This is a post from Make Love, Not Debt staff blogger, Abby.
You rarely realize how much crap you’ve accumulated in any period of time until you have to pack up and relocate said crap. While I pride myself on keeping an immaculate house and all of my possessions in their tidy, perfect, obsessive-compulsive places, I recently discovered that I am, in fact, a secret hoarder.
The housing in which my husband and I currently reside (for one more day) will be undergoing renovations this coming year, and as a result, we’re being relocated to other housing. This isn’t too much of an inconvenience, and when we heard the news, I decided to view it as an opportunity to purge what “small” quantity of stuff I had held onto unnecessarily from our previous move. I’ve always thought of myself as fairly unsentimental when it comes to personal possessions – I can easily dispose of magazines once my newest issue arrives; I’m fairly good at consigning and donating clothes I haven’t worn in a year, etc. And I had, I thought, been keeping this up over the last few years.

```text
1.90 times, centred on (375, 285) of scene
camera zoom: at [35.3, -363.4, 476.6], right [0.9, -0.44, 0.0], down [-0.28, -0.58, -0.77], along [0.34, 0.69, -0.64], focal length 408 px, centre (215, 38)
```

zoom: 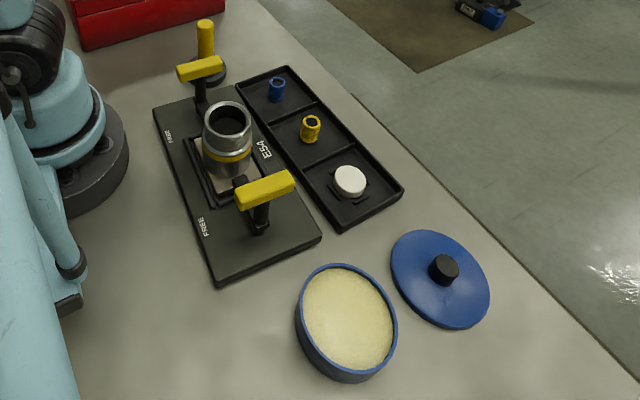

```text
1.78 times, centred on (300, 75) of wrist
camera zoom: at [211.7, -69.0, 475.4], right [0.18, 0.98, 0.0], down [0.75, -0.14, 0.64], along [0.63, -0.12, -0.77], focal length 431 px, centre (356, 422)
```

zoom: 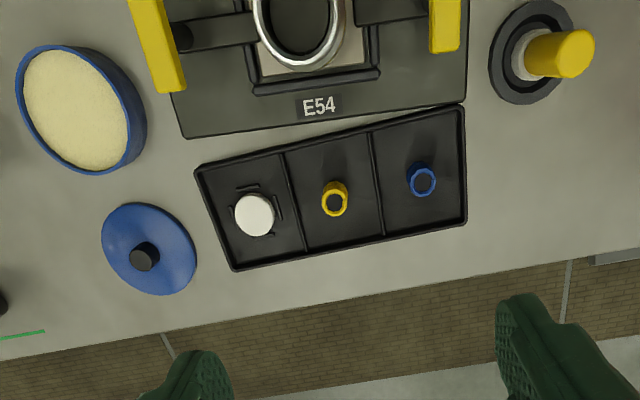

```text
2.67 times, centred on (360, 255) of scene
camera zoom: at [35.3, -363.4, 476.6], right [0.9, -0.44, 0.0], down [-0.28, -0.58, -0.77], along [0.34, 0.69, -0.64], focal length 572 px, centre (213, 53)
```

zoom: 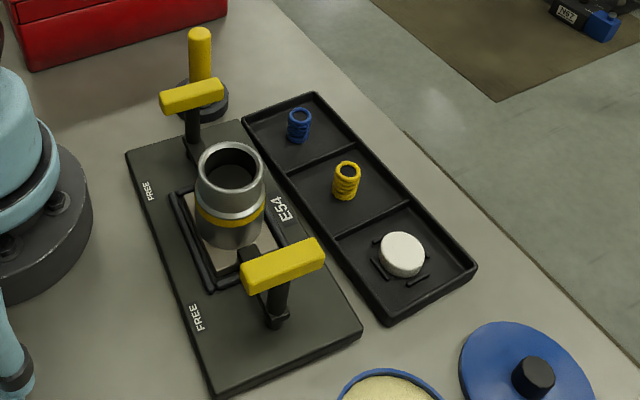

Until recently. While going through my clothes, I marvelled at the quantity of items I really hadn’t worn in ages. This velvet blazer, bought on sale at J.Crew that I thought I’d wear all fall and winter long? I’ve worn it maybe twice in five years. (This means it had an alarmingly high cost-per-wear, which I generally try to keep as low as possible.) These ill-fitting turtlenecks that I bought at the Gap and which ended up stretching out after one use? Off to consignment.
On and on it went, and that was only the clothing. Last night I turned my attention to a box into which I’d been jamming anything of sentimental value. What if I wanted to hold onto it? What if in thirty years all I missed in this world was that postcard from a college friend that I threw away? This had been my justification for years of what basically amounts to organized hoarding. So last night I tackled it head on. One hour later, surrounded by a pile of things I didn’t even realize I’d kept since high school and college, and towards which I felt no emotional attachment, I got a garbage bag and asked my husband to help me load everything in.
“So we’re basically throwing away your entire dorm room.”
The monetary loss from these items which I no longer need to tote with me through each and every move was small – postcards I’d collected, photos of friends I have on my computer. But it made me realize just how easy it can be to purchase things I think I’ll need and use forever (blazers, sweaters, decorative items) when in fact, I’ll just be tossing them with my next move. If I’m trying to be more conscious about my spending on clothing, then I’ll be doing this doubly so with everything else in my life. We may be gaining more space in our move, but I’d like to be more careful about what I carelessly collect and keep.
Have you ever been surprised by how much you own, and how much of it you really don’t need?